The hero of al-Dimeeni’s novel speaks of his eyes becoming accustomed to the shadows of a cavernous cell: “I was startled by the inscriptions on the walls, which belonged to people I know and thinkers whose books I had read.”
Al-Dimeeni, already jailed for more than a year in Saudi Arabia’s notorious Eilesha prison outside Riyadh, was sentenced May 15 to nine years in prison for sowing dissent, disobeying his rulers and sedition. His sentence and that of two Saudi scholars convicted with him drew international condemnation and astonished Arab literary and reform circles for its severity.
Abdullah al-Hamed, an academic, was sentenced to seven years in prison, and writer Matrouk al-Faleh got six years. The three men had written a letter to the kingdom’s de facto ruler, Crown Prince Abdullah, calling for political, economic and social reforms - including parliamentary elections in a kingdom that just this year allowed its first, limited elections for weak local councils.
Then, they refused to back down.
Ten other democracy advocates who had signed the letter were released after being compelled to sign an agreement to stop their public reform campaign. Al-Dimeeni, al-Faleh and al-Hamed refused to sign such a statement.
The case has drawn international attention, with the New York-based Human Rights Watch condemning the Saudi government for talking about reform but imposing long prison terms on peaceful advocates of political change.
Al-Dimeeni, 56, is inaccessible to journalists, but his wife, Fawzia al-Oweini, said in a letter published Tuesday in Egypt’s main cultural weekly newspaper Al-Kahera that muzzling liberal voices like her husband’s can only encourage terrorism.
In her open letter to the Saudi leadership that was published in Al-Kahera, al-Oweini accused ultraconservative clerics of being behind her husband’s stiff sentence. Such clerics are often blamed by liberal Saudis and foreigners of creating an environment that fosters terrorism.
“The trend of extremism has taken away a large part of freedom, it is killing freedom,” she said in the letter.

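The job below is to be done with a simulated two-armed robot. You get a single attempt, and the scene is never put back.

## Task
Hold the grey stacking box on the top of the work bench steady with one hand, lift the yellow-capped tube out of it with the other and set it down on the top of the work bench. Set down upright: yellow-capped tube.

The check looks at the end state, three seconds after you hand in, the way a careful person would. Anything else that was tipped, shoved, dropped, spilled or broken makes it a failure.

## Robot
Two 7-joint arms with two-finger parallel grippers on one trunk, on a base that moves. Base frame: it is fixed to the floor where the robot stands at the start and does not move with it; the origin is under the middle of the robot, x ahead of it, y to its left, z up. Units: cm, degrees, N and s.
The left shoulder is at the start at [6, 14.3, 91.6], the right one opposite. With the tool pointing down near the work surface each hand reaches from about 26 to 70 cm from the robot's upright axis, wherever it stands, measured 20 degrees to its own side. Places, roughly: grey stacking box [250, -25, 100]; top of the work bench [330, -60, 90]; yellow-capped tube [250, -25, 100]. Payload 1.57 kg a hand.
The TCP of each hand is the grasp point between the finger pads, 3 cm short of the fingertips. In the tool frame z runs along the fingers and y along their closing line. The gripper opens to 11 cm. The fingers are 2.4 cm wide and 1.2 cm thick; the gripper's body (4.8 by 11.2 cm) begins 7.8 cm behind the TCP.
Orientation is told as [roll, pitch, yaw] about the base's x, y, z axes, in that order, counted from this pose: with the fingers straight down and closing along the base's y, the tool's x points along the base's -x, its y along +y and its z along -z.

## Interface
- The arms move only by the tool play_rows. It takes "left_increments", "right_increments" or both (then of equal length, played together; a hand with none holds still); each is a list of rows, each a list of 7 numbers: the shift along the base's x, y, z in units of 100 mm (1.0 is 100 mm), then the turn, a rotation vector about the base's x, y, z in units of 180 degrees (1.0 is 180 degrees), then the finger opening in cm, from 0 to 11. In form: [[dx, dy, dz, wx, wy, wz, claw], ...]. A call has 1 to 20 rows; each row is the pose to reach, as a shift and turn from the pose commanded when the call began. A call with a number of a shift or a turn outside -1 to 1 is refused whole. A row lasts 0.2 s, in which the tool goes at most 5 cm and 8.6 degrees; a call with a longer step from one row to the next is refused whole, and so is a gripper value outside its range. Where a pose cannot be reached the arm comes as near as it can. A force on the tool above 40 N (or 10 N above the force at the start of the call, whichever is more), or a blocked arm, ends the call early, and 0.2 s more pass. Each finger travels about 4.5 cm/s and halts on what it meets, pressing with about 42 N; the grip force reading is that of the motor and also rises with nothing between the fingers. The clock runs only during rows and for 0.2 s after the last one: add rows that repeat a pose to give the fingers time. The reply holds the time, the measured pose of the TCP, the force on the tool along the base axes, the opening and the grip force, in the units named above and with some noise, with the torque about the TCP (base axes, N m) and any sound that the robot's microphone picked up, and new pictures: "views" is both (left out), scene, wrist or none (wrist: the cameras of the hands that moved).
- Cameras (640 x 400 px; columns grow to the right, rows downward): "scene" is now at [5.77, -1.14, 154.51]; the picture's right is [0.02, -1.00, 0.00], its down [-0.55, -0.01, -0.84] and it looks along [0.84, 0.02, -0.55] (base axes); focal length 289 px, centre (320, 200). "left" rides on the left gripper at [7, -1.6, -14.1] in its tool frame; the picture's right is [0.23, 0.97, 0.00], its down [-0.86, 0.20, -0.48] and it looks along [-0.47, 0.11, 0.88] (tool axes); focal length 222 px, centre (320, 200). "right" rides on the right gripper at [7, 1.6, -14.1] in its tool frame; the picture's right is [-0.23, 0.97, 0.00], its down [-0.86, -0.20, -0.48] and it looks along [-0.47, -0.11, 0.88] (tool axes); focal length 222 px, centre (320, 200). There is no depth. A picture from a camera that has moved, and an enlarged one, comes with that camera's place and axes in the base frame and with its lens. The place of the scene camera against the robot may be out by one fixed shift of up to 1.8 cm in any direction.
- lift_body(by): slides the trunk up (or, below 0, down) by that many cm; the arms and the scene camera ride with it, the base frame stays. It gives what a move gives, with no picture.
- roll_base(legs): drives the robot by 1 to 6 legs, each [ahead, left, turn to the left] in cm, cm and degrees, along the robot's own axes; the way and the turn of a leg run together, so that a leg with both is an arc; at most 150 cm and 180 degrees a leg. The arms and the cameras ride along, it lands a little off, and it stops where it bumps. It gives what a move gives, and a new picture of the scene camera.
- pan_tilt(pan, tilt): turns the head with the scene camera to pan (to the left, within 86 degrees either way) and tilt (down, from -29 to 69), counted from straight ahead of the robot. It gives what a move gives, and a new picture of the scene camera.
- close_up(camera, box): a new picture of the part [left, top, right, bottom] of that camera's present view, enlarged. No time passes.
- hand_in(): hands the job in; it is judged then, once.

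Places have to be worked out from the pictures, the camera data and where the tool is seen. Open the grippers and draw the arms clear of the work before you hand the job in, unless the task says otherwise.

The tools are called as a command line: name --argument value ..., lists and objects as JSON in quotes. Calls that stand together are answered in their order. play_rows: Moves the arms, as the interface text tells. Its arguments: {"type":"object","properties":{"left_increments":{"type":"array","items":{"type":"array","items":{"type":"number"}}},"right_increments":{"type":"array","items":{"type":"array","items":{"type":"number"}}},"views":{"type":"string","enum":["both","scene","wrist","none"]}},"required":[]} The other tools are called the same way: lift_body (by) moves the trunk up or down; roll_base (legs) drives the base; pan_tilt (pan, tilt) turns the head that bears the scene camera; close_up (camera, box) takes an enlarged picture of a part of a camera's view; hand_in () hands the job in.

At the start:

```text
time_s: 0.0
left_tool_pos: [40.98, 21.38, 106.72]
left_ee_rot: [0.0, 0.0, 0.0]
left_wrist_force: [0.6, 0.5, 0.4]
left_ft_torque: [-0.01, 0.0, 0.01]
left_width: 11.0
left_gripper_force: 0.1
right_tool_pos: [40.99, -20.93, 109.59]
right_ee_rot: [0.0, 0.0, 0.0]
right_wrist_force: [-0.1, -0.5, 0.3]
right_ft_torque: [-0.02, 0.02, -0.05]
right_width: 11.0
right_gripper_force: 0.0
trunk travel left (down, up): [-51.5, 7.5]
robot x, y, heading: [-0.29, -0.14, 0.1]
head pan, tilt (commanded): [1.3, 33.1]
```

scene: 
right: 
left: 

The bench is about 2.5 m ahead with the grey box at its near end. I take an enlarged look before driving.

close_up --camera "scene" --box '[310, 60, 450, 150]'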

Al-Dimeeni was born to a tribe in the conservative Wahhabi southwestern provinces of Saudi Arabia before moving to the Shiite-dominated Dammam region in the east, an area where many Westerners work in the oil industry. He worked as an engineer for the Saudi oil giant Aramco before joining the editorial board of its magazine, “Caravan.”
He has been critical of the Saudi regime for decades, and has been jailed from time to time since 1986. Before his latest detention, he had published two collections of poetry - “Winds of Positions” and “Whiteness of Times.” He also wrote “A Time for Prison, A Time for Freedom.”
In April, the jailed author was honored at the 2005 PEN Montblanc Literary Gala in New York along with other writers recognized for their work pursuing freedom of expression.
The setting and the characters in “A Gray Cloud,” published in Beirut in 1998, resemble the kingdom and its ruling Al Saud family, which conquered most of the Arabian Peninsula, subduing its tribes and ultimately establishing in 1932 the monarchy that rules the kingdom today.
The hero of “A Gray Cloud” is Sahal al-Jibli, a bank clerk who writes a book about the tribe that controls an imaginary desert nation. In al-Jibli’s story, the tribe becomes angry with the clerk-turned-author, abducts him and jails him until he apologizes.
In prison, al-Jibli is given a number and ordered to forget his real name. “From now on, you are only number 139,” one guard tells him.
In Arab literary circles, al-Dimeeni’s harsh penalty has stirred much discussion.
Liberal Saudi writer Najeeb al-Khonaizi said the imprisonment of al-Dimeeni and his two colleagues had dealt “a severe blow to the reform efforts” in the kingdom. Al-Khonaizi, an old friend of al-Dimeeni who shares his ideas, said silencing liberals will only give conservative clerics leverage.
“His aim is reform, which is the aim of every Saudi - this not a crime,” he said in a telephone interview from Dammam.
Egyptian writer Fatima Naoot said that throughout his writing, al-Dimeeni has “tried to establish a trend of tolerance in a society suppressed by a one-sided religious school.”
“Ali’s dilemma proves that they can imprison the sparrow, but they cannot stop him from singing,” Naoot wrote last month in Cairo’s literary magazine Akbar Al-Adab.
During his past year in detention, al-Dimeeni wrote “Yes, In the Cell, There is a Tune,” a collection emphasizing his dedication to political and social reforms even if jail is the only reward.
“In Eilesha, I tamed my loneliness, and on its walls I wrote my verses,” he wrote.
“My fellows and I have only called for justice/
Not for violence/
We only want to set up a rule of constitution/
Where men and women are treated equally/
From the dimness of the prison’s cell/
My verses will spring like a garden.”